Task goal ->
Reproduce the complete listing without any deviation.

Collected material ->

[START]

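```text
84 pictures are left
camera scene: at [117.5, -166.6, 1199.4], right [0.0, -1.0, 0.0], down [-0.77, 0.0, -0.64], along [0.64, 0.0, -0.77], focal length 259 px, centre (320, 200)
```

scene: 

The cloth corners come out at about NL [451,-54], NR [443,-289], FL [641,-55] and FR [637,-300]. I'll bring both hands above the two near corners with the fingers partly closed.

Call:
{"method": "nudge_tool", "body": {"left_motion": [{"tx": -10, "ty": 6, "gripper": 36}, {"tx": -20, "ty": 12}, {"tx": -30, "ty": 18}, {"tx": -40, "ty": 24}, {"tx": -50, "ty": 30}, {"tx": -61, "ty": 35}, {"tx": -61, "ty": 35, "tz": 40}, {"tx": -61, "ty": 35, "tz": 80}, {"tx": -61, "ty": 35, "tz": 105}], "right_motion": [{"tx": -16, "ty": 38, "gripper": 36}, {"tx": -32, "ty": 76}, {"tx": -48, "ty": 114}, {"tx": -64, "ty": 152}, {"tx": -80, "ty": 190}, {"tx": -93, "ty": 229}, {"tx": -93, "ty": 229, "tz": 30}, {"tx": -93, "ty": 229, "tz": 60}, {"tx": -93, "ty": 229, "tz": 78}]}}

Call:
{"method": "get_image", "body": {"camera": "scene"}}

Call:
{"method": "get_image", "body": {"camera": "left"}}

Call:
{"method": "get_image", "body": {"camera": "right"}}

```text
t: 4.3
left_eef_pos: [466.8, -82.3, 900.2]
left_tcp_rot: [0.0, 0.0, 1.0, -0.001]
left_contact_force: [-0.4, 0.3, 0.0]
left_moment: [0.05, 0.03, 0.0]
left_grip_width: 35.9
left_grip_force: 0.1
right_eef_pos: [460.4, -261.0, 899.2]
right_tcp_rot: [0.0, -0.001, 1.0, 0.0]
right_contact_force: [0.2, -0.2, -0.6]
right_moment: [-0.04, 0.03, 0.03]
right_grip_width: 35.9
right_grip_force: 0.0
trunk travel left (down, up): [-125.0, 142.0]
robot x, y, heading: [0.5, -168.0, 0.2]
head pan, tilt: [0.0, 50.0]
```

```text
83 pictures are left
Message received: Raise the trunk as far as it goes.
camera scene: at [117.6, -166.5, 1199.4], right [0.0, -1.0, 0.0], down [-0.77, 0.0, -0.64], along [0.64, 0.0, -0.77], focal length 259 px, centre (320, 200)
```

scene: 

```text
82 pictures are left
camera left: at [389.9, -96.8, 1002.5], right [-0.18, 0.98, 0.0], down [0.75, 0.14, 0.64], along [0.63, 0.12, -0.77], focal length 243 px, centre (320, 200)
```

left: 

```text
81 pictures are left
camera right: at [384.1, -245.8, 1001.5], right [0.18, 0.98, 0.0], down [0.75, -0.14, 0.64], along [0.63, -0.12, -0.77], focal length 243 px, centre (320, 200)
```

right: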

[END]

Response to this exercise ->
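```text
84 pictures are left
camera scene: at [117.5, -166.6, 1199.4], right [0.0, -1.0, 0.0], down [-0.77, 0.0, -0.64], along [0.64, 0.0, -0.77], focal length 259 px, centre (320, 200)
```

scene: 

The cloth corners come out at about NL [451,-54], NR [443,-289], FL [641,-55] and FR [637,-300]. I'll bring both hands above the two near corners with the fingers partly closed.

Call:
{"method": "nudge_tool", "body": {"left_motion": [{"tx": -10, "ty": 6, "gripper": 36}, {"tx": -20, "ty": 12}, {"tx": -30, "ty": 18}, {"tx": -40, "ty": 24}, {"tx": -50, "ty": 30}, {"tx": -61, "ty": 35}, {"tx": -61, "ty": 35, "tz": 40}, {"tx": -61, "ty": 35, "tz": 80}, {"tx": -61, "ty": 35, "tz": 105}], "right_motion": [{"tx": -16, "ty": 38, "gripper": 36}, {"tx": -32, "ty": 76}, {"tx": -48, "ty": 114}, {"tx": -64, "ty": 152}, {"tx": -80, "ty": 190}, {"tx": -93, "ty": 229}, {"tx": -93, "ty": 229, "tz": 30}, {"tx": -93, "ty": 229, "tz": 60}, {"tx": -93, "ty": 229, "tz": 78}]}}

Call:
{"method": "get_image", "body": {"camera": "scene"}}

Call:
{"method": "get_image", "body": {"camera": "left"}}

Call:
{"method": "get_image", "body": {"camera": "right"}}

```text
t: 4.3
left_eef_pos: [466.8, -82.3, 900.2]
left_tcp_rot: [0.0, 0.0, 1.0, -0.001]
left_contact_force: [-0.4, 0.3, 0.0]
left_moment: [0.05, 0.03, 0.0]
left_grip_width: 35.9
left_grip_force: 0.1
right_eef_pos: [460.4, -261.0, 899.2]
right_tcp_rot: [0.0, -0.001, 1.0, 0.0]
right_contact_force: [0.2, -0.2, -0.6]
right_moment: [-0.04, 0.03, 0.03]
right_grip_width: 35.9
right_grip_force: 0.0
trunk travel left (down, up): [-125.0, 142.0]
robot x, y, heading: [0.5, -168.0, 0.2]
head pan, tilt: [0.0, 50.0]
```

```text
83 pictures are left
Message received: Raise the trunk as far as it goes.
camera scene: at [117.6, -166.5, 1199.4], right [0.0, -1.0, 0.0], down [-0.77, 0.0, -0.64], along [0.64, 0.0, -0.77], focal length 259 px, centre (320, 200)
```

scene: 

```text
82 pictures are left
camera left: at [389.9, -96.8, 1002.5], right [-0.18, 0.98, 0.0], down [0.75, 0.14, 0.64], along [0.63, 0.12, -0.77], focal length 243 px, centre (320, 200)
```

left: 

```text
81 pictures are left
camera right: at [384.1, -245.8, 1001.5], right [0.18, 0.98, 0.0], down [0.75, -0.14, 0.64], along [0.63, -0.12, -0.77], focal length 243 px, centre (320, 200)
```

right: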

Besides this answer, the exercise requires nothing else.